Our hens free-range daily year-round. Their natural range diet is supplemented with oyster shell, oats, and layer pellets (non-organic). They share pasture with the sheep and help keep the bug and grub populations under control.


About our breeds:

  1. Buff Orpingtons originated in England. Prolific brown egg layers, friendly, affectionate, broody, excellent mothers. 

  2. Easter Eggers lay blue-green eggs and sport a pea comb, beard, and muffs. They possess the blue egg gene, but don’t meet an official breed description by the American Poultry Association.

  3. Golden Laced Wyandottes originated in the U.S. in the 1870s. Docile, dual-purpose breed, variety of colors. Devoted mothers lay up to 200 brown eggs per year.

  4. Speckled Sussex is one of the oldest English dual-purpose breeds. Alert, docile, good foragers, productive egg layers averaging 250 large brown eggs a year. Varieties include Speckled, Brown, Buff, Light, Red, Silver, and White.

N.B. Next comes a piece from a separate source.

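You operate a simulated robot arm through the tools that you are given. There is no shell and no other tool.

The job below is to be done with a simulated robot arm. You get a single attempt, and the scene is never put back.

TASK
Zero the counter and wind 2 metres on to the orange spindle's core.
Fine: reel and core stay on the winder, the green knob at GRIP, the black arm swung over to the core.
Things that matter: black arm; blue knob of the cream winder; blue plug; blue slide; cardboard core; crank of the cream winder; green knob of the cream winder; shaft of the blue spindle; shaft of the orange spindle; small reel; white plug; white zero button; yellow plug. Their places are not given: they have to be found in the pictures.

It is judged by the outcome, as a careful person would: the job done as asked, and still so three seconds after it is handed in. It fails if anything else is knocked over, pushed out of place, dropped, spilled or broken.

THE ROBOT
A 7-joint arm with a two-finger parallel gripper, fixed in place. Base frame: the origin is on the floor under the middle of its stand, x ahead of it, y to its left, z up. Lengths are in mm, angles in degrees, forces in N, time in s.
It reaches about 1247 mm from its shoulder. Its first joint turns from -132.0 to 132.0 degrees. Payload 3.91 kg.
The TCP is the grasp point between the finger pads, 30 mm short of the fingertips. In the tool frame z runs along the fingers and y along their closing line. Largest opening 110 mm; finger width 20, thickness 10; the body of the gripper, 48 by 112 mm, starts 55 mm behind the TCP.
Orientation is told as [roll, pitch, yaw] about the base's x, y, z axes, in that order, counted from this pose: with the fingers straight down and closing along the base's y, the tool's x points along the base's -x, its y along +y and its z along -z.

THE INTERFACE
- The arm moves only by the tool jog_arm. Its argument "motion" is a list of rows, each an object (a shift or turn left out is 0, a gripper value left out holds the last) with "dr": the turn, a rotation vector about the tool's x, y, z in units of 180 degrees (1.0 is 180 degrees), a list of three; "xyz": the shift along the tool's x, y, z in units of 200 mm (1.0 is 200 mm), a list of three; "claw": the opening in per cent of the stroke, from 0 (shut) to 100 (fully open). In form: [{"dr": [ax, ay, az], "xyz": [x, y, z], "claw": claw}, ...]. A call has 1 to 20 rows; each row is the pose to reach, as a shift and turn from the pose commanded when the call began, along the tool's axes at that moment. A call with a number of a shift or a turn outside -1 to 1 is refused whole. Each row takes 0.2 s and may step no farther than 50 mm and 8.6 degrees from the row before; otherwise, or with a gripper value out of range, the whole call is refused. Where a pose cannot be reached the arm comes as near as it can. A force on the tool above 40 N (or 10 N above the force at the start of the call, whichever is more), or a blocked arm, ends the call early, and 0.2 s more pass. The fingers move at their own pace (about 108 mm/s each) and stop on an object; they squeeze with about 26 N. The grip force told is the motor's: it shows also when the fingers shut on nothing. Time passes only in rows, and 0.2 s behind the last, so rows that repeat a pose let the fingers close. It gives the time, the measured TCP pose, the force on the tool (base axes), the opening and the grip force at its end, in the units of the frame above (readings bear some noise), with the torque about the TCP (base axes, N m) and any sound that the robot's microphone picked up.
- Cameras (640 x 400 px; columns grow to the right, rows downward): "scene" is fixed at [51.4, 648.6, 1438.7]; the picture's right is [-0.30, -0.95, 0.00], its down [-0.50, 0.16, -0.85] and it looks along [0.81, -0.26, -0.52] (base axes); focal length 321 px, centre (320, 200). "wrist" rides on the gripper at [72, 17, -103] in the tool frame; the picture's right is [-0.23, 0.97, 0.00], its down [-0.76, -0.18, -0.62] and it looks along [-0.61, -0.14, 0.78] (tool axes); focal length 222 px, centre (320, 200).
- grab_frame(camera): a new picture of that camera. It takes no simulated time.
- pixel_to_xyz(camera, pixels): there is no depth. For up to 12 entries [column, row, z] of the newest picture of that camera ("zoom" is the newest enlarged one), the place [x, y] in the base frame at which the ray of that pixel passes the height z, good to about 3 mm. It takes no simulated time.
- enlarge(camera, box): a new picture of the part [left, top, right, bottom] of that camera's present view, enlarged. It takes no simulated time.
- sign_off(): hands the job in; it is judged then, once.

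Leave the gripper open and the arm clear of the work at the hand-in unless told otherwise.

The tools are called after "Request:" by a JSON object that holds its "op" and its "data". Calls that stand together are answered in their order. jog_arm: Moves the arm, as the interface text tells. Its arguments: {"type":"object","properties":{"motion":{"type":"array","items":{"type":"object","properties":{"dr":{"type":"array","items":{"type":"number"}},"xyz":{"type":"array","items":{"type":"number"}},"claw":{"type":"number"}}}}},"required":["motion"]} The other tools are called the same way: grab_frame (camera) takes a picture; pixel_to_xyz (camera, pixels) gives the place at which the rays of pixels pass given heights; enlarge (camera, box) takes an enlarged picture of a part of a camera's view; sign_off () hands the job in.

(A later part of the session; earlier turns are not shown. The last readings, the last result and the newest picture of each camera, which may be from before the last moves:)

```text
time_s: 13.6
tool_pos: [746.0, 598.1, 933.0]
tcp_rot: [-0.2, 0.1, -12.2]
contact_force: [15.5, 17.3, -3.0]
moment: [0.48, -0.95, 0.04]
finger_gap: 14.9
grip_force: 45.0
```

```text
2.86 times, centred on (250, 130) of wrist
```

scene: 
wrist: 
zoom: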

  5. Black Australorps are a large heritage breed from Australia. Hardy, docile, loud talkers, good mothers, and prolific layers averaging 250 brown eggs per year. 

  6. Barred Rocks developed in New England in the mid 19th century. Beautiful black-and-white feather pattern. Outstanding for meat and brown eggs. Hardy, long-lived, broody, and docile.

  7. Brahma is a massive, stately breed with feathers on their feet. Developed in the U.S. from large birds imported from Shanghai. Docile, prolific brown egg layers.